Thursday, February 5, 2009

Learning over break

My lesson over the break was a constant question from God saying, "do you trust me?" God kept placing me in situations that could have possibly had very difficult endings. The first of these situations was our delay in Denver that originally looked like we could have ended up in Denver over Christmas. The last of these situations was an ultrasound (of Ethan's baby brother) that revealed a cyst on the babys brain. Most of the time these cysts result in nothing and sometimes even just disappear, but occationally they are connected with a syndrome that would result in a late term death. In both of these situations and others like them, I clearly felt that God wanted me to trust him no matter what the outcome. God wanted me to trust Him that if I was in Denver for Christmas, it would be okay and that if I was to lose my baby, He would take care of me. These were some hard lessons to learn. It is amazing how I can know that God is in control cognitively, but how quickly I can lose trust that he is in control when things don't go as I would like or potentially aren't going to go as I would like. These were difficult life lessons, but also good life lessons. The type that break you and bring you to your knees. I am positive that this is only the first time my trust in God will be challenged. However I am realizing that God cares less about what we do than the condition of our heart when we do things. So even if somethings are stripped away, we can still hold on to the the truth that God remains in control.

3 comments:

Anonymous said...

Wow. You said that you are sure that this is "only the first time my trust in God will be challenged" and I just wanted to say that I think you have probably been challenged before. You both have a steadiness in your faith that is a blessing to those around you and He will be glorified, I have no doubts.
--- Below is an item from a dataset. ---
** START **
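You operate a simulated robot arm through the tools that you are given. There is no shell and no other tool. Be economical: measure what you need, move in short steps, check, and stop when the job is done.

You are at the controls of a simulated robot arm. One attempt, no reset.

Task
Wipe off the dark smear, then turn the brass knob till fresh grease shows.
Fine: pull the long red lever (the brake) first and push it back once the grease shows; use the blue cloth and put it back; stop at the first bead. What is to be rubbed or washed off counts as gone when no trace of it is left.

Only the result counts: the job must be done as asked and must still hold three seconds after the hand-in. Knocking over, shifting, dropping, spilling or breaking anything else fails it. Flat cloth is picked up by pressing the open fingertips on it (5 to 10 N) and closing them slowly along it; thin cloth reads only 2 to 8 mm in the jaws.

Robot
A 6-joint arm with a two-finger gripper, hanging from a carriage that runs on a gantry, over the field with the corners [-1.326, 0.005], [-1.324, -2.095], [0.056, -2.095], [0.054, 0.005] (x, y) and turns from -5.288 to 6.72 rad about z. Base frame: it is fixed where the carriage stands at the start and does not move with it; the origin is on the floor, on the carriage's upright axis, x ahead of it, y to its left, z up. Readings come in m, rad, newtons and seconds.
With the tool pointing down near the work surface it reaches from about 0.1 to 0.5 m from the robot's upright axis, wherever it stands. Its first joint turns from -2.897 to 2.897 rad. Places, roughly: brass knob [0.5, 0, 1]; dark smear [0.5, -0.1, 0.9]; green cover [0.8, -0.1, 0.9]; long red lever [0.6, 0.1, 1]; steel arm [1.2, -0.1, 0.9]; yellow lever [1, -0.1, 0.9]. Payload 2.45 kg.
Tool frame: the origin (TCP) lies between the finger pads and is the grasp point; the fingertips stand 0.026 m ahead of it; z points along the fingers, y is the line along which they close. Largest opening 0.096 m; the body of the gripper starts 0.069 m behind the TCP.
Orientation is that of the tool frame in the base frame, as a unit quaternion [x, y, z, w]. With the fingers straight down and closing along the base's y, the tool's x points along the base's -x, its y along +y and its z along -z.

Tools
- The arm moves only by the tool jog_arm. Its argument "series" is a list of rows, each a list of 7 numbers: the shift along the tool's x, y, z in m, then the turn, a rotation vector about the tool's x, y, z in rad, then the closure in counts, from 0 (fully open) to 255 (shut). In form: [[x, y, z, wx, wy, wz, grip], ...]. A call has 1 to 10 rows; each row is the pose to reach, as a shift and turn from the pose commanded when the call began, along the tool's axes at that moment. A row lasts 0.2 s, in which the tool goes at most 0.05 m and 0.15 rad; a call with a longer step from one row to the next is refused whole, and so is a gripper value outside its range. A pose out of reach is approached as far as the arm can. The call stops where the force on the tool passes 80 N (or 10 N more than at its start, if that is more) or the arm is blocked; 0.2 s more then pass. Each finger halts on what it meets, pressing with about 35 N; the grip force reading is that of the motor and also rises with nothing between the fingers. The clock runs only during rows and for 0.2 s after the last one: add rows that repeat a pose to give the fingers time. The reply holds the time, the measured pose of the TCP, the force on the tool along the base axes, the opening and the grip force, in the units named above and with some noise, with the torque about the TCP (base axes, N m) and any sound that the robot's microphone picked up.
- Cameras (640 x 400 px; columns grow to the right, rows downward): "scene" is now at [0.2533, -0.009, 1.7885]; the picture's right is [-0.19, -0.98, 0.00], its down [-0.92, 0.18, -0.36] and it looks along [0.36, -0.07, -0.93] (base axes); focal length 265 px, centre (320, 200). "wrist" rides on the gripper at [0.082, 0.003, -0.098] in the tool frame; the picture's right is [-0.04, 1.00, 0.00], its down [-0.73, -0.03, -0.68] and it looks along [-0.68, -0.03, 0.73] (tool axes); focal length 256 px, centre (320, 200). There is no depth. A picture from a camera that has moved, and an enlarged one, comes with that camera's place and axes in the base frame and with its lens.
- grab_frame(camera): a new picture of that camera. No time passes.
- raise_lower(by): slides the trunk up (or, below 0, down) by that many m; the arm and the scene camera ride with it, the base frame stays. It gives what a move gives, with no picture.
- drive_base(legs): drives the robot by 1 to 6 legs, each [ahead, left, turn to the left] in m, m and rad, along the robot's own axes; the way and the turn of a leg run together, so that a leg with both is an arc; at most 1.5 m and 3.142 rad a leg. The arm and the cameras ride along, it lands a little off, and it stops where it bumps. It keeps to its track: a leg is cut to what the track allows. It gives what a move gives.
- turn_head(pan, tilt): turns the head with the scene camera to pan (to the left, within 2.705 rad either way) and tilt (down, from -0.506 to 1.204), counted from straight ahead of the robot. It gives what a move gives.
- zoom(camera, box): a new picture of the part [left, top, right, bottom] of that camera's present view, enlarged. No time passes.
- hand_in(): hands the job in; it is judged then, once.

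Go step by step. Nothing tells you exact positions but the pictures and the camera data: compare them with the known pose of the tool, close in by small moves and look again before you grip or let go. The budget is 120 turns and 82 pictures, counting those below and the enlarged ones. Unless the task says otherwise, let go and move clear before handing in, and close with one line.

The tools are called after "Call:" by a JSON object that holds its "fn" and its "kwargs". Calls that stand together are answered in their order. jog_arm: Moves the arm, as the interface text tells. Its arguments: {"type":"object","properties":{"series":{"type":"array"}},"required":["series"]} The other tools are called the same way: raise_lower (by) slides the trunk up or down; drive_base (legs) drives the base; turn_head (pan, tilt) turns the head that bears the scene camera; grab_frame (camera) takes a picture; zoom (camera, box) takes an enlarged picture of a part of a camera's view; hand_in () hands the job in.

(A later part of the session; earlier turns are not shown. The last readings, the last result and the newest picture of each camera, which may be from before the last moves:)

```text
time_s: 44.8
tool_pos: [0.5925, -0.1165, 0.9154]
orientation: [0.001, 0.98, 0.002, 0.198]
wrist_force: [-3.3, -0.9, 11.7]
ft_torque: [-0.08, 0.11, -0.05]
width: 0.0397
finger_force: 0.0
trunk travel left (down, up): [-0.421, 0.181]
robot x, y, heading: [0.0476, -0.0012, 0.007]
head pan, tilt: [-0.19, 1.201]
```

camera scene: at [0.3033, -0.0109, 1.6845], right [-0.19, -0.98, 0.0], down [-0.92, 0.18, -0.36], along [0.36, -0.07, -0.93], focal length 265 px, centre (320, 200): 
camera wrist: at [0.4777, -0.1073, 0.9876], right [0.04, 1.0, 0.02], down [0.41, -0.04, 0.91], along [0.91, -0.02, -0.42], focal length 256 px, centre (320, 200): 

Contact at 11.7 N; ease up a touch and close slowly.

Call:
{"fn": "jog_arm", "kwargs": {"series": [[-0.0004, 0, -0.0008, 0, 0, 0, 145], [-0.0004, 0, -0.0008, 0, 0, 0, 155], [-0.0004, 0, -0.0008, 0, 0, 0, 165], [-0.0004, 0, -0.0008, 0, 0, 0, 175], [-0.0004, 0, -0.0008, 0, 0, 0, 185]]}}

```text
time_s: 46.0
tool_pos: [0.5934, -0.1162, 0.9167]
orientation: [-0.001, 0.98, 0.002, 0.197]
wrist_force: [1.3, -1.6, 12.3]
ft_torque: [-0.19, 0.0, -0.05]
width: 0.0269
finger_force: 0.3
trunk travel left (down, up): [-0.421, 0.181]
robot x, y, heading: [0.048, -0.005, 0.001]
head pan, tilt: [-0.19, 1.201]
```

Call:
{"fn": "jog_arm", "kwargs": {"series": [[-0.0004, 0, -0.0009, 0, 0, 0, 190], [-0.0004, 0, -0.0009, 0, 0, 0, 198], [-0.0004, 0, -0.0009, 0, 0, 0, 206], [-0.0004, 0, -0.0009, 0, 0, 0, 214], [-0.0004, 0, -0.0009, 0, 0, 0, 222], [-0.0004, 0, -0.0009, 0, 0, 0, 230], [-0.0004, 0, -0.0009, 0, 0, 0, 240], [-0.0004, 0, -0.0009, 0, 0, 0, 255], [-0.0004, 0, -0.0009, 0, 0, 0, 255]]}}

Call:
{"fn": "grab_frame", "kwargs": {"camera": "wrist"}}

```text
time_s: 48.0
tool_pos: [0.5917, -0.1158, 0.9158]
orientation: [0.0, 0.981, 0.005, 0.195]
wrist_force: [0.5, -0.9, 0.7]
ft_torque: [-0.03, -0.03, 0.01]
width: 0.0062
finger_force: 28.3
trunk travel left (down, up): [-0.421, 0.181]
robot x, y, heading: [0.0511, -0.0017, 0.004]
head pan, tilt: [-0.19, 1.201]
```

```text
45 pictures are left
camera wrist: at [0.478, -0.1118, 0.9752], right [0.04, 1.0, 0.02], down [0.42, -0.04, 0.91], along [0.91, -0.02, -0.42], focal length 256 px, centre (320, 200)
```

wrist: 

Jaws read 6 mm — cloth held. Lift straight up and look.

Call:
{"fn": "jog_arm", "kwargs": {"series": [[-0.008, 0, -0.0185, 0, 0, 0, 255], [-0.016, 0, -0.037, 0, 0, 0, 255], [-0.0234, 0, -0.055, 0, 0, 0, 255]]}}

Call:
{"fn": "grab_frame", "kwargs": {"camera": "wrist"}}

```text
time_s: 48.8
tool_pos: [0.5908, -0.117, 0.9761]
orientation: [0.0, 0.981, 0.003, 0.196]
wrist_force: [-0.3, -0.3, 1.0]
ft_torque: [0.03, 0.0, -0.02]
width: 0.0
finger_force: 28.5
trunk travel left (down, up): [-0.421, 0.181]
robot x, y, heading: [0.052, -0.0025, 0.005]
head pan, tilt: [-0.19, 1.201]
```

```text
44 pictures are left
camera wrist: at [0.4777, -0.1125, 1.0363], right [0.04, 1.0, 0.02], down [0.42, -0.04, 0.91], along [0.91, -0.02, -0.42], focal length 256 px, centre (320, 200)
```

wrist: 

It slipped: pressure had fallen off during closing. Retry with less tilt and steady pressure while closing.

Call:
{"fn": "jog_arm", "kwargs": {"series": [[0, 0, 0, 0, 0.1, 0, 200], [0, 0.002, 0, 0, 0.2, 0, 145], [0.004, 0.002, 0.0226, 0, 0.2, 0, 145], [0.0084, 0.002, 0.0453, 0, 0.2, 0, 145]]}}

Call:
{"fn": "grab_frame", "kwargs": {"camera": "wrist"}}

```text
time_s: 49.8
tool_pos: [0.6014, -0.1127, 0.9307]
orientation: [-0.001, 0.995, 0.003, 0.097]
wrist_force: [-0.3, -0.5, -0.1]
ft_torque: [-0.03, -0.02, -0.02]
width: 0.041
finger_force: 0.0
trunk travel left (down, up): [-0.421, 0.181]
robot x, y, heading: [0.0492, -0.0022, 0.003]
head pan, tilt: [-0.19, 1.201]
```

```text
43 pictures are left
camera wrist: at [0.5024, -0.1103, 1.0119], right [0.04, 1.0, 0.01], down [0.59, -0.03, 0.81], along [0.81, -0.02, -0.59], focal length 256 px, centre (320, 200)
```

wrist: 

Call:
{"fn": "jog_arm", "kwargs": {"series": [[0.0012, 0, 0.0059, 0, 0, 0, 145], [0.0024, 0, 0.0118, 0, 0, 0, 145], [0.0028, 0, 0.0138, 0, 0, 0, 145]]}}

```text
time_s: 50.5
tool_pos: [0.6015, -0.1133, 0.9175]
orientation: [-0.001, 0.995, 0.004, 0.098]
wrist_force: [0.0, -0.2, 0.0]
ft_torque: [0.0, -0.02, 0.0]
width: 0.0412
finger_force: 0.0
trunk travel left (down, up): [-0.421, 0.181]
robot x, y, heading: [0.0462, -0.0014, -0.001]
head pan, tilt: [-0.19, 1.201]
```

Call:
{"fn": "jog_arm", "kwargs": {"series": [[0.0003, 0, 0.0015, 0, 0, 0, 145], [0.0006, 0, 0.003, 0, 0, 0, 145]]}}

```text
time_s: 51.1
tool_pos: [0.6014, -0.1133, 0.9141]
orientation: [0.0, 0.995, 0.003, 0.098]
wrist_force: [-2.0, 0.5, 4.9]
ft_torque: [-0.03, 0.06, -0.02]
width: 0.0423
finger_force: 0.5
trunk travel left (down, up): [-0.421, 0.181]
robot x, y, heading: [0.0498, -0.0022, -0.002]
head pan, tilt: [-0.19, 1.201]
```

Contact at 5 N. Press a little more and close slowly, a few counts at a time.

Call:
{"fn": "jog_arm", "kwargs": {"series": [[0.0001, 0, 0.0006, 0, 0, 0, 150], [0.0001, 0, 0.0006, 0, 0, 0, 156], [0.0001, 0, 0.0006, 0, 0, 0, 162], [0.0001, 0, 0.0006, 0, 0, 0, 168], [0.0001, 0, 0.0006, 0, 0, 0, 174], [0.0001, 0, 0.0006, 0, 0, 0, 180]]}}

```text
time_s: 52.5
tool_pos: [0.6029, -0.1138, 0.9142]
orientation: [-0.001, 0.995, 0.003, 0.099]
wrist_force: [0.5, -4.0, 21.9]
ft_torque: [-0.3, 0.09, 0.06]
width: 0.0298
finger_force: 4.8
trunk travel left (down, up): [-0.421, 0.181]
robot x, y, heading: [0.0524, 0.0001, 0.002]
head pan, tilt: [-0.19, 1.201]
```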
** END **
I will be praying for your baby - that the cyst will just disappear. Keep us posted as you learn more. And praise God that you are in such an incredible environment to go through this trial!

Molly

The 2 Moose said...

Thanks for sharing, Andi. I, too, believe God is in control, and tho my heart aches to think of the difficult possibilities, I am praying constantly about this baby boy, and God has also given me peace. I love you and I praise God all the time for giving you to Joel and to us.

Chelle said...

What a valuable and difficult lesson to learn: faith. I feel like the Lord is trying to teach me more about faith and trusting him too. I feel like I'm failing miserably cause it's so easy to try to take control again. I love you Andi, and I have been praying for you and Tyler.